Nasihat Asy-Syaikh Ibnu ‘Utsaimin Kepada Para Dokter (vol. 2)




[Lanjutan dari Volume 1]
Allah ‘Azza wa Jall juga berfirman;

فَاتَّقُوا اللَّهَ مَا اسْتَطَعْتُمْ {16

(Artinya): “Maka bertakwalah kamu kepada Allah menurut kesanggupanmu.” (QS. at-Taghaabun: 16)[4]

Anda tenangkan hatinya, dan katakan padanya, “Apabila kebiasaanmu adalah shalat menghadap kiblat –dan ini adalah kenyataannya- maka telah dituliskan bagimu pahala (menghadap kiblat) secara sempurna.” Hal ini sesuai dengan sabda Nabi Shallallaahu ‘alaihi wa sallama, “Apabila seorang hamba sakit atau melakukan safar, (maka) dituliskan baginya pahala amalan-amalan yang dia kerjakan tatkala dia sehat dan mukim.”[5]

Dan juga wasiat (pesan) untuk saudara-saudara (sekalian); untuk berpesan kepada para pasien apabila mereka (disatukan satu sama lain) dalam satu kamar. Saudara pesankan agar mereka tidak saling mengganggu satu sama lain, karena terkadang sebagian pasien mengganggu pasien yang lainnya. Terkadang dengan cara mendengarkan tape recorder ataupun radio, apabila perkara ini memang dilarang maka barangkali saja dia mengganggu dengan bacaan al-Qur’an, membaca al-Qur’an dengan mengeraskan suaranya. Nabi Shallallaahu ‘alaihi wa sallama bersabda kepada shahabat-shahabatnya yang sebagian mengeraskan bacaannya. Apa yang beliau ucapkan?, Beliau bersabda, “Janganlah kalian saling mengganggu satu sama lain dalam membaca al-Qur’an”.

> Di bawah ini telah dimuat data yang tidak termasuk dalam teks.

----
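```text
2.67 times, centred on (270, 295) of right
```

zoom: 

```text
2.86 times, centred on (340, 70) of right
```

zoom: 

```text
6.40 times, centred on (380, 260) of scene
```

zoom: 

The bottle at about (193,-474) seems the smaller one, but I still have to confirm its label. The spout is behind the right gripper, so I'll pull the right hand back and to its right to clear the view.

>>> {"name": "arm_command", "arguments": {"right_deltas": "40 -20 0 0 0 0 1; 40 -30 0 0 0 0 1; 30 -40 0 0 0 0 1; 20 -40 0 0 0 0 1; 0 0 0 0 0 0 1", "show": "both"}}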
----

Dan saya juga berpesan kepada saudara-saudara sekalian untuk tidak memperbanyak obrolan dengan para perawat wanita, kecuali sesuai dengan tingkat kedaruratan (kebutuhan) dengan berusaha menjaga pandangan. Karena masalah ini sangat berbahaya. Terkadang obrolan-obrolan itu mendorong kepada hal-hal yang lebih buruk lagi. Tapi apabila hal itu dibutuhkan (darurat), maka boleh dilakukan, hanya saja harus menjaga pandangan semampu mungkin.

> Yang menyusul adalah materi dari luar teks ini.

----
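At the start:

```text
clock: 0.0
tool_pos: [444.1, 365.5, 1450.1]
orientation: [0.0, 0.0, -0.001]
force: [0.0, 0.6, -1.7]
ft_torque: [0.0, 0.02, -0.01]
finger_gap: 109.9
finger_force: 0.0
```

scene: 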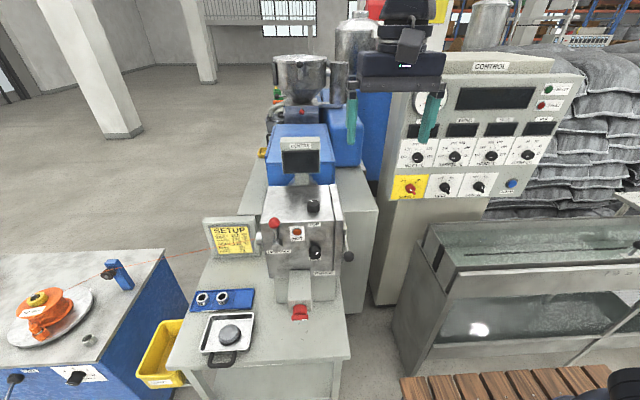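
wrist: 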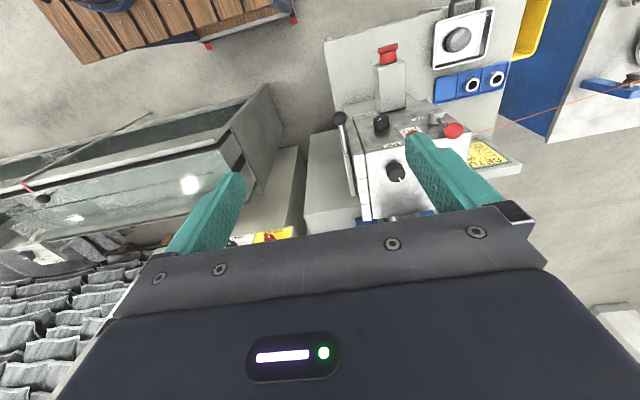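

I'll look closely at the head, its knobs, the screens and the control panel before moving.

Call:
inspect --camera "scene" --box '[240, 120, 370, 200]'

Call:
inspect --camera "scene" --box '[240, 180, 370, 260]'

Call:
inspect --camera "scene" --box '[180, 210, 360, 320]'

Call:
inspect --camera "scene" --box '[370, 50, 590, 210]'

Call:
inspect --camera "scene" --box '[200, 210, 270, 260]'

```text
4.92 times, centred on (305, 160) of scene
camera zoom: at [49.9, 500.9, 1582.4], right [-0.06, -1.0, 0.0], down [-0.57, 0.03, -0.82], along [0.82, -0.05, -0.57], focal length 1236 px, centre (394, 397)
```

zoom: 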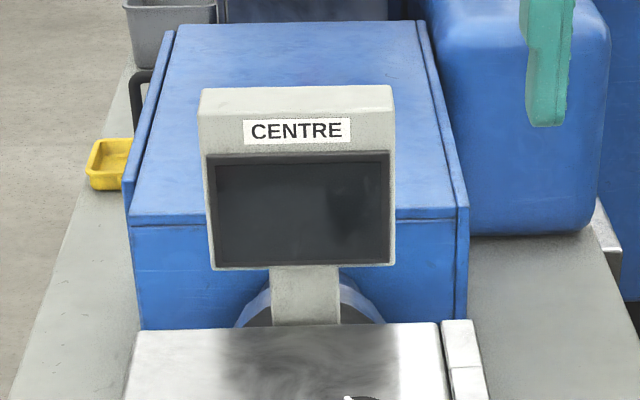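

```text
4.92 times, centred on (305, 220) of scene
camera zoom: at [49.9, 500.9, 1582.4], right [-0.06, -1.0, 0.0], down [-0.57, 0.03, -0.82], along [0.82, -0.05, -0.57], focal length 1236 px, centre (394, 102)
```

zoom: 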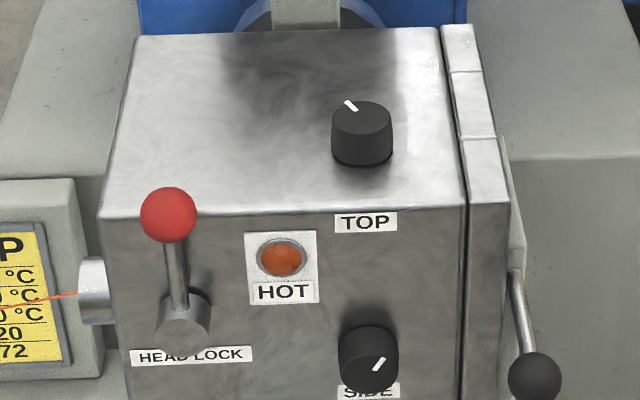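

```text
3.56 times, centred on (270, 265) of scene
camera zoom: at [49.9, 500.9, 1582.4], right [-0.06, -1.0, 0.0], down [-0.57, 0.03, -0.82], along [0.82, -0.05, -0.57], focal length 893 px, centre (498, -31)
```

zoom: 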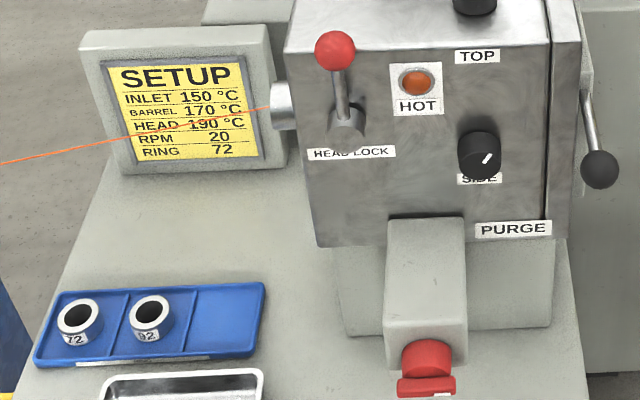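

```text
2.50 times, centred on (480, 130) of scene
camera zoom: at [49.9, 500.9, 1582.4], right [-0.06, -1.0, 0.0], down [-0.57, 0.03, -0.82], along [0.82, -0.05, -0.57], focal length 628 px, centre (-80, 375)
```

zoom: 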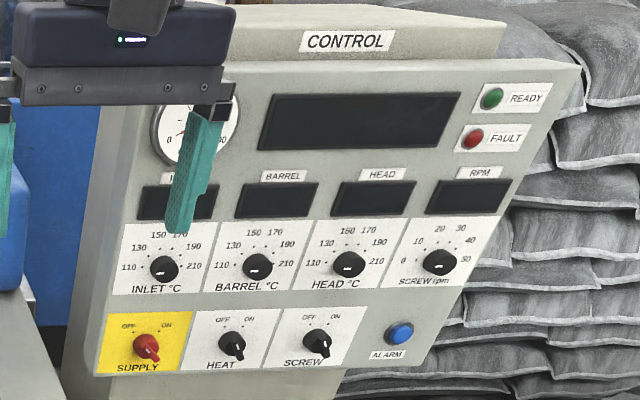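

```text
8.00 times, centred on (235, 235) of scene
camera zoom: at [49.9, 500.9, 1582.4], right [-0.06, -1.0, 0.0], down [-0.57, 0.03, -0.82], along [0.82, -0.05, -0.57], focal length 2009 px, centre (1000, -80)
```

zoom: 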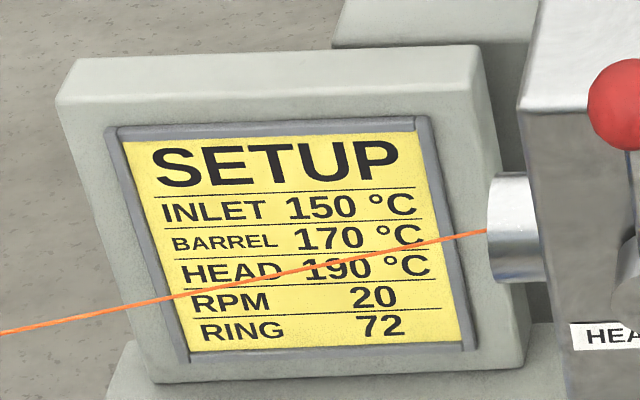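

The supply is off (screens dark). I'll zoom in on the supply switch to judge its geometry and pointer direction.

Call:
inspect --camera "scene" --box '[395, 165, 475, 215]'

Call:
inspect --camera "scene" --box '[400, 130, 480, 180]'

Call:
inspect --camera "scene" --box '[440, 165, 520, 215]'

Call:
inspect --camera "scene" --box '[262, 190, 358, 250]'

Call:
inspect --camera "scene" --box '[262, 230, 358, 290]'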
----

Dan saya berpesan kepada saudara-saudara sekalian untuk beriman (kepada Allah) dan yakin bahwa usaha saudara-saudara ini (i.e dalam membantu menyembuhkan penyakit pasien, red) hanyalah sekedar (menunaikan) sebab, sedangkan keputusan (akhir) berada di tangan Allah ‘Azza wa Jall. Terkadang seseorang telah melakukan sebab secara sempurna, namun tidak ada hasilnya, karena keputusan (akhir) ada di tangan Allah ‘Azza wa Jall. Oleh karena itu ketika seseorang mengutip hadits (dari ‘Aisyah radhiyallaahu ‘anha); “Sesungguhnya habbatussauda’ ini adalah obat dari segala macam penyakit kecuali saam.” Aku bertanya; “Apakah saam itu?”, beliau menjawab: “Kematian.” (HR. al-Bukhari No. 5255), Maka seakan-akan konsekuensinya (adalah) tidak ada seorang pun (yang) akan sakit. Tapi (ketahuilah) bukan seperti itu keadaannya (kenyataannya). Habbatussauda adalah suatu sebab (kesembuhan), dan hal itu tidak diragukan lagi. Tapi sebab (sarana) ini terkadang tidak mendapatkan hasil karena adanya penghalang. Maka meskipun anda adalah orang yang sangat teliti (pandai) dan ikhlas, terkadang usaha anda tidak mendatangkan hasil sesuai dengan keinginan anda. Ketahuilah bahwa keputusan (akhir) ada di tangan Allah ‘Azza wa Jall.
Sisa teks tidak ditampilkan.